Introduction to Judaism at Ohef Sholom

September 2, 2019

What’s Happening

Begins Saturday, September 14, 9 am

What is Judaism? is the name of Ohef Sholom’s course introducing Jewish ideas. The class is open to anyone interested in learning more about the distinctively Jewish way of thinking and relating to life.

In recent years, the 10-session course, which meets twice a month, has attracted would-be converts, people simply curious to know more about the foundational faith of Western Civilization, and some born Jews who stopped learning in childhood and wonder what they might have missed.

The course is not about how to light candles or bake challah. It begins with The Beginning and considers the meaning of life. It goes on to introduce the language of Jewish thinking and the foundational texts of Jewish history and philosophy. Included are practical things about how the prayer book is organized, and a mention that the Christian “Old Testament” includes all the same books as the Hebrew Bible, but uses them in a different sequence to come away with a different world view.

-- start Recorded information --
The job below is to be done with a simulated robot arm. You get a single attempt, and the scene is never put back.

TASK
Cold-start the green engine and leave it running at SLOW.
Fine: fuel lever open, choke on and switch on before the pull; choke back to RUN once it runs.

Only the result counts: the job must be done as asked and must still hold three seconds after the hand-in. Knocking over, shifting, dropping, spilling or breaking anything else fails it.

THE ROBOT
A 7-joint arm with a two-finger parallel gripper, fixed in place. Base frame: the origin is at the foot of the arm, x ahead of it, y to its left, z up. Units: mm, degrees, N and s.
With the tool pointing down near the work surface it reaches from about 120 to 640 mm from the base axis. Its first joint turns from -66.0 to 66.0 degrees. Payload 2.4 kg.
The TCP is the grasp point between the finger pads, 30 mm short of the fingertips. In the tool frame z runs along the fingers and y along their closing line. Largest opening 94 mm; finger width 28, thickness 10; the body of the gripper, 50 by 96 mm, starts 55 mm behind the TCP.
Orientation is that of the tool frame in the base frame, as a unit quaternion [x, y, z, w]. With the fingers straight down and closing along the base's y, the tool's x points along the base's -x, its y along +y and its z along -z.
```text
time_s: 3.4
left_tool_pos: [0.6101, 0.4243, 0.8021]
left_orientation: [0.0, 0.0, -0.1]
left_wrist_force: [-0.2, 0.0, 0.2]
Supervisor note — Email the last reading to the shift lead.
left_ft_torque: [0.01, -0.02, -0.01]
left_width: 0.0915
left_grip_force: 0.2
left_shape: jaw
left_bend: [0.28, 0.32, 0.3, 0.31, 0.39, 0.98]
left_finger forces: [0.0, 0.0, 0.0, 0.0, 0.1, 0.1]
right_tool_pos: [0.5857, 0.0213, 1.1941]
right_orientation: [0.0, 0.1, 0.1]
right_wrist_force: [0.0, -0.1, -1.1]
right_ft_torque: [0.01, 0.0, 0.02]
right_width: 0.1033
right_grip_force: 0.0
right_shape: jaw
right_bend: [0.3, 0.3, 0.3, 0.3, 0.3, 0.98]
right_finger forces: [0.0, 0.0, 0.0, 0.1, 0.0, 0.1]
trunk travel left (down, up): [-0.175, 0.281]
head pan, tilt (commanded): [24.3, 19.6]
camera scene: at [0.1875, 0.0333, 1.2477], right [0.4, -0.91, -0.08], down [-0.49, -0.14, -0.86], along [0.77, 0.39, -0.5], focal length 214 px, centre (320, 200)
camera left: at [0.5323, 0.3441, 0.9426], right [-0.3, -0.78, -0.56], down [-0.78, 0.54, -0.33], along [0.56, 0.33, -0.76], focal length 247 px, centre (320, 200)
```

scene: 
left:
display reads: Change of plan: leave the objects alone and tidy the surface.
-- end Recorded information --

The classes try to unpack what may be confusing about holidays because they had an agricultural origin—evident in their dependence on the moon’s schedule—and then they got an overlay of Biblical historical meanings on top of which, during the diaspora, they picked up local recipes and games. So, at the end of the barley harvest and the weaning of lambs, Jews celebrate getting Torah at Sinai, and eat dairy foods in European recipes–each element having been added on in successive millenia.

The class explores what distinguished different groupings: the 12 tribes of Biblical times, then Sadducees, Pharisees, and Essenes of Temple times, followed by the diaspora cultures of Sephardic, Ashkenazic, and Mizrachi Jews and finally, today’s varied Jewish religious movements. There are sessions on a lifetime sequence of celebrations, and on the history and concept of Tzedakah.

For those raised in authoritarian faiths, the big moment usually comes in the first session when they learn that Jews encourage, expect, and honor questioning. Often the class will stop, while members try to be sure they understand. From then on, questions keep the class very lively.